Ambientato nella comunità di immigrati a Brooklyn, il capolavoro di Miller concentra una serie di temi incandescenti e ancora attualissimi: la fuga dalla povertà, le tensioni dell’immigrazione clandestina, la caccia allo straniero, l’affetto morboso all’interno della famiglia. A tuffarsi nel magma di una pièce, Luchino Visconti in teatro con Raf Vallone e Sidney Lumet nella memorabile pellicola sempre con Vallone. Eddy Carbone vive giù al porto, sotto il ponte di Brooklyn, da immigrato siciliano.

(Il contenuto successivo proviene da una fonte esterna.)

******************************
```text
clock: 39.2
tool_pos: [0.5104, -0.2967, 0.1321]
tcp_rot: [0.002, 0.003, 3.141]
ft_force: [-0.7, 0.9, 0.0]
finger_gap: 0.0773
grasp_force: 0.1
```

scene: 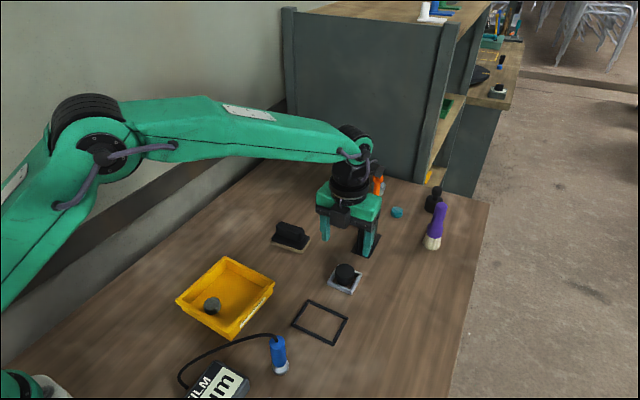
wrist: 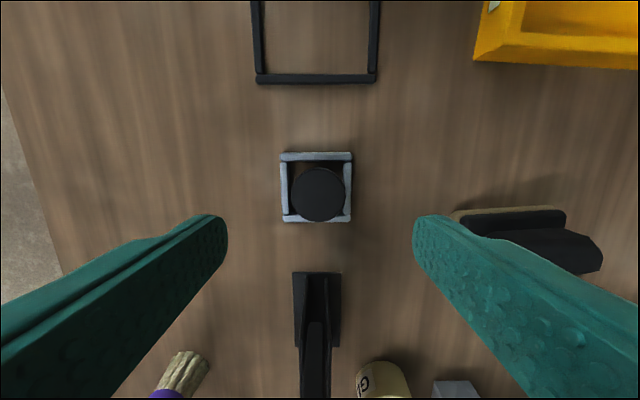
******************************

Dalle prime battute, immaginiamo una vita tranquilla fatta di lavoro, di affetto e anche di serenità. Invece è successo l’inimmaginabile. Un amore morboso e il suicidio. Miller fu talmente turbato da questo fatto di cronaca che, qualche tempo dopo, volle scriverne un dramma (Uno sguardo dal ponte) tentando di staccarsi quanto più possibile dai suoi sentimenti; infatti, come lui stesso affermò: «… desideravo lasciare l’azione così com’era in modo che lo spettatore avesse la possibilità di interpretare il significato interamente per conto suo, e accettare o respingere la mia interpretazione.» In parte Miller riuscì nel suo intento.

Ma, forse, è difficile limitarsi a mettere in scena personaggi di una storia che ha significato qualcosa per il suo autore; egli deve dare voce ai suoi pensieri, alle sue emozioni. E Miller cosa fa? Mette in scena Alfieri (avvocato che vive e lavora in quello stesso quartiere) a fare da portavoce; è lui che racconta, apre e chiude il dramma, che rimane sempre sulla scena e che viene illuminato quando parla da “carattere”, e quando parla da “coro” mentre i personaggi si muovono sulla scena incuranti e muti.

Alfieri, dunque, oltre ad essere un personaggio del dramma, è la voce del poeta; egli commenta, spiega un po’ i fatti, prevede quello che potrà accadere, ma nello stesso tempo rimane impotente.

II film “Uno sguardo dal ponte”, diretto nel 1962 da Sidney Lumet, valse a Vallone il Premio David di Donatello quale migliore attore protagonista. Il film, tratto dal dramma teatrale, ha tra gli interpreti, con Vallone, Jean Sorel, Maureen Stapleton, Carol Lawrence e Raymond Pellegrin (in foto di copertina Vallone, Stapleton e Miller). Il film racconta la storia di Eddie Carbone, emigrato italiano e portuale newyorchese, che vive a Brooklyn con la moglie Beatrice e la nipote diciottenne Catherine, di cui è morbosamente geloso.

Quando ospita a casa sua Marco e Rodolfo, immigrati clandestinamente negli Stati Uniti, Eddie non riesce a sopportare che tra la nipote e Rodolfo nasca un reciproco interesse e si convince che il giovane stia cercando di farsi sposare per ottenere la cittadinanza americana. Dopo averlo più volte provocato, arriva addirittura a denunciare i due all'ufficio immigrazione e a farli arrestare. La rivalità avrà esito tragico e sarà lo stesso Eddie a rimanere vittima del suo amore impossibile.

Tra Eddie e Marco s'ingaggia una lotta furibonda sulla piazza del quartiere. Marco ha la meglio ed Eddie, incapace di vincere il suo orgoglio ferito, in un gesto di disperazione si uccide.

Raf Vallone è stato un grande attore di teatro e di cinema. Nato a Tropea il 17 febbraio del 1916, plurilaureato (filosofia e legge), prima di intraprendere la carriera di attore è stato calciatore in serie A con il Torino, con cui vinse anche la Coppa Italia nel 1934 e in seguito capo redattore delle pagine culturali de “L'Unità” e critico cinematografico su “La Stampa”. Intellettuale rigoroso, attore internazionale in grado di recitare anche in inglese e francese, dal 1949, suo esordio cinematografico con “Riso amaro” di Giuseppe de Santis, Vallone ha interpretato come protagonista oltre un centinaio di film.